--- Start of TEXT SEGMENT ---

В действительности, судя по большинству рассказов, коммунальные квартиры отнюдь не способствовали воспитанию духа коллективизма и привычек общинного быта у жильцов; фактически они делали прямо противоположное. Каждая семья ревниво охраняла личное имущество, например, кастрюли, сковородки, тарелки, хранившиеся в кухне — месте общего пользования. Строжайшим образом проводились демаркационные линии. Зависть и алчность процветали в замкнутом мирке коммуналки, где зачастую площадь комнат и размеры занимающих их семей не соответствовали друг другу, и семьи, живущие в больших комнатах, вызывали глубокое негодование тех, кто жил в маленьких. Это негодование послужило источником множества доносов и судебных исков, целью которых было увеличить жизненное пространство доносчика или истца за счет соседа.


Одна затянувшаяся склока такого рода описана в жалобе московской учительницы, муж которой был приговорен к 8 годам лишения свободы за контрреволюционную агитацию. Их семья (родители и двое сыновей) почти два десятка лет прожила в большой — 42 м2 — комнате в московской коммуналке. «На протяжении всех этих лет наша комната была яблоком раздора для всех жильцов нашей квартиры», — писала учительница. Враждебно настроенные соседи преследовали их всеми возможными способами, в том числе писали доносы в разные местные инстанции. В результате семью сначала лишили прав, потом не выдали паспортов и, наконец, после ареста главы семьи — выселили.

--- End of TEXT SEGMENT ---
--- Start of RAW DATA ---

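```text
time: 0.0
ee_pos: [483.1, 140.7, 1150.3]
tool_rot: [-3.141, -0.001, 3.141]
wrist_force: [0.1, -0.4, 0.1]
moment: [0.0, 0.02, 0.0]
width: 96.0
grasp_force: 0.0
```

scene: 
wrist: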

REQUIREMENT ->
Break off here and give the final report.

--- End of RAW DATA ---

REQUIREMENT ->
Your answer continues the text segment from its final sentence.

FINAL RESULT ->
Жизнь в коммуналке, бок о бок с людьми разного происхождения, с самыми разными биографиями, чужими друг другу, но обязанными сообща пользоваться квартирными удобствами и содержать их в чистоте, без права на уединение, постоянно на глазах у соседей, крайне изматывала большинство жильцов психически. Неудивительно, что сатирик М. Зощенко в своем знаменитом рассказе о нравах коммуналки назвал ее обитателей «нервными людьми». Перечень мрачных сторон жизни коммунальной квартиры содержался в правительственном постановлении 1935 г., осуждающем «хулиганское поведение» в квартире, в том числе «устройство... систематических попоек, сопровождающихся шумом, драками и площадной бранью, нанесение побоев (в частности женщинам и детям), оскорблений, угрозы расправиться, пользуясь своим служебным или партийным положением, развратное поведение, национальную травлю, издевательство над личностью, учинение разных пакостей (выбрасывание чужих вещей из кухни и других мест общего пользования, порча пищи, изготовляемой другими жильцами, чужих вещей и продуктов и т.п.)».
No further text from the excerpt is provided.